Manolagas' team reported last year in the journal Cell that sex hormones exert their bone-protecting and reproductive effects through separate cellular mechanisms--one fast-acting and non-sex-specific, the other long-term and sex-specific. The researchers also identified a synthetic estrogen-like hormone--"estren"--to work in one pathway but not the other. This earlier study, conducted with mouse bone cells, suggested the possibility of gender-neutral hormone replacements that could produce benefits to the bone without reproductive side effects.
The new study is the first time scientists have demonstrated in animals how synthetic hormones can build bone without affecting reproductive organs.
Manolagas and colleagues tested the effects of estren, compared to conventional estrogen and testosterone, in male and female mice. Some of the mice had their ovaries or testis removed, to halt the production of their natural sex hormones. These mice showed a 6-percent loss in bone density, a 23-percent loss in bone strength, and, in the female mice, a 71-percent loss in the weight of the uterus.
The researchers then gave back a naturally occurring form of estrogen, for females, or testosterone, for males, to one group of sex-organ-deficient mice. Another group received the synthetic hormone estren, regardless of sex.
Remarkably, estren was even more effective than estrogen for females, and just as effective as testosterone for males, in helping bone. In fact, while estrogen only prevented bone loss, the estren actually increased bone density and strength, even to levels above those of the female mice with their ovaries intact. Most important, the estren--unlike the estrogen or testosterone--had no effect on the weight of the uterus or seminal vesicle. Moreover, the estren, unlike estrogen, did not trigger the growth of breast-cancer cells in a Petri dish. While estrogen preserves the mass and function of female sex organs, it has also been shown to cause tumors with prolonged use as a therapy.
Manolagas said the results of the study show that synthetic hormones such as estren may provide a safe form of hormone replacement therapy that preserves and even builds bone, without affecting the reproductive system. He added that estren may even provide other anti-aging benefits, such as protecting blood vessels and nerve cells, since these tissues appear to respond to sex steroids through the same mechanism as does bone tissue--without involvement of the reproductive organs.
Hormone replacement therapy (HRT), using estrogen and progestin, was the treatment of choice until very recently for millions of menopausal women seeking to halt the bone loss that causes osteoporosis, and to help with other symptoms, such as hot flashes and mood swings. The therapy was also thought to cut the risk of heart disease. The therapy was associated with a small increase in the risk for uterine and breast cancer, but the benefits were thought to outweigh the risks.

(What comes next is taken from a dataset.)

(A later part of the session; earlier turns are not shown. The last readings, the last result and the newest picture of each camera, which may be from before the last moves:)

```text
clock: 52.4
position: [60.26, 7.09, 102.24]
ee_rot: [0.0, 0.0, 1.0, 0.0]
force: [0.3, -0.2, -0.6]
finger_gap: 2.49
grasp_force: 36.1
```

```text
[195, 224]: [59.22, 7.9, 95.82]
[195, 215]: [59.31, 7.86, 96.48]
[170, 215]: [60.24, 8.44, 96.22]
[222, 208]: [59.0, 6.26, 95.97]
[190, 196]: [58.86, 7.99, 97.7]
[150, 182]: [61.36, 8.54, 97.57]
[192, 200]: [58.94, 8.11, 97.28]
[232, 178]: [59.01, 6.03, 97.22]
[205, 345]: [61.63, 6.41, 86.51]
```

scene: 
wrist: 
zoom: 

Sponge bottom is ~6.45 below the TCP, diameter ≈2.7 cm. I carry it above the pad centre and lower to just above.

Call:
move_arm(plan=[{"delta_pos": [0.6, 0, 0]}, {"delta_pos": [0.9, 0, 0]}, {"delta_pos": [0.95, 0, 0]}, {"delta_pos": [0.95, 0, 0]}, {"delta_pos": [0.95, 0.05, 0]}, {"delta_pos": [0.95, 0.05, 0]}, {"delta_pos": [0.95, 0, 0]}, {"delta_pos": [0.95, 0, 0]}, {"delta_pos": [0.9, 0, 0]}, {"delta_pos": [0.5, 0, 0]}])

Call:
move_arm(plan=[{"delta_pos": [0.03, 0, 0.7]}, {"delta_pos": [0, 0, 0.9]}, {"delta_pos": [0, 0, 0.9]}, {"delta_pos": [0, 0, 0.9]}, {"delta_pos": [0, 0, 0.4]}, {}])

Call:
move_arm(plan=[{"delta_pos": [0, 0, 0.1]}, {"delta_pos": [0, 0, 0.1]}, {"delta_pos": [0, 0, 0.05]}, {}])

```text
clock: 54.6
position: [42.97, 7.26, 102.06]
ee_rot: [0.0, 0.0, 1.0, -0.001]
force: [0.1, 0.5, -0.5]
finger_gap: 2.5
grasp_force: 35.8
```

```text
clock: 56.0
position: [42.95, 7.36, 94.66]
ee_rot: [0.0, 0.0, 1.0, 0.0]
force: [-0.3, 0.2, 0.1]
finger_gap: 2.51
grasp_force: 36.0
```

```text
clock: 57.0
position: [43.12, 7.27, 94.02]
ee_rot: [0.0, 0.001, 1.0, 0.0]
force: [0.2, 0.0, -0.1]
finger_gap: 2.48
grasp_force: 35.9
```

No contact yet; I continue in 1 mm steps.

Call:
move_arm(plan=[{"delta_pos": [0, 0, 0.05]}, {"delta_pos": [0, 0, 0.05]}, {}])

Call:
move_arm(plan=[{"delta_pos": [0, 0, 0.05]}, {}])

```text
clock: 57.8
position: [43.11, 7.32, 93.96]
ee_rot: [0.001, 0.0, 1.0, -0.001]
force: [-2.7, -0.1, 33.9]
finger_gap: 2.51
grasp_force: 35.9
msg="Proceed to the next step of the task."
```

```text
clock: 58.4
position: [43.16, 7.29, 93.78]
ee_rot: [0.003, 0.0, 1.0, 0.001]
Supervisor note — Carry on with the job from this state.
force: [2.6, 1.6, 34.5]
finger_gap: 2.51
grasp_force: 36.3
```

This belief was challenged in July when the National Heart, Lung and Blood Institute stopped a major clinical trial after finding significantly increased rates of breast cancer and cardiovascular disease in women taking HRT, compared to women on placebo. Soon after, a report in the British journal The Lancet showed an increased risk of breast cancer, stroke and blood clots for women on HRT.
Osteoporosis is a debilitating disease in which bones become weak and brittle and more likely to break. Fractures of the hip, spine, wrist and ribs are most common. Of the 10 million Americans estimated to have osteoporosis, 80 percent are women. The sex hormones--namely estrogen in women, and testosterone in men--help build and preserve bone throughout early and middle adulthood; as their levels decrease with age, the risk of osteoporosis increases. In fact, in the five to seven years following menopause, women can lose up to 20 percent of their bone mass.
Funding for Manolagas' study was provided by the Department of Veterans Affairs and the National Institutes of Health.